═══ Information shown
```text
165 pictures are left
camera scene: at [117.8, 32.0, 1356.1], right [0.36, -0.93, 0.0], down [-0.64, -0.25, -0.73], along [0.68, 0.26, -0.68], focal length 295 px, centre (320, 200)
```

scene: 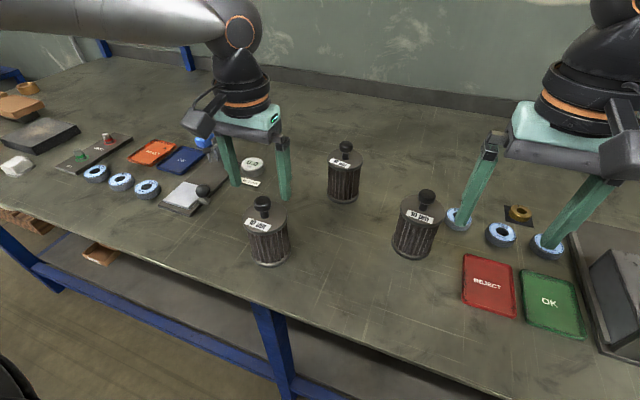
══════
• To be done:
In the copy, include no pictures; restate the listing above exactly. Return a JSON list in which every string is one line; blank lines are skipped.

• Correct output:
[
  "```text",
  "165 pictures are left",
  "camera scene: at [117.8, 32.0, 1356.1], right [0.36, -0.93, 0.0], down [-0.64, -0.25, -0.73], along [0.68, 0.26, -0.68], focal length 295 px, centre (320, 200)",
  "```",
  "scene: "
]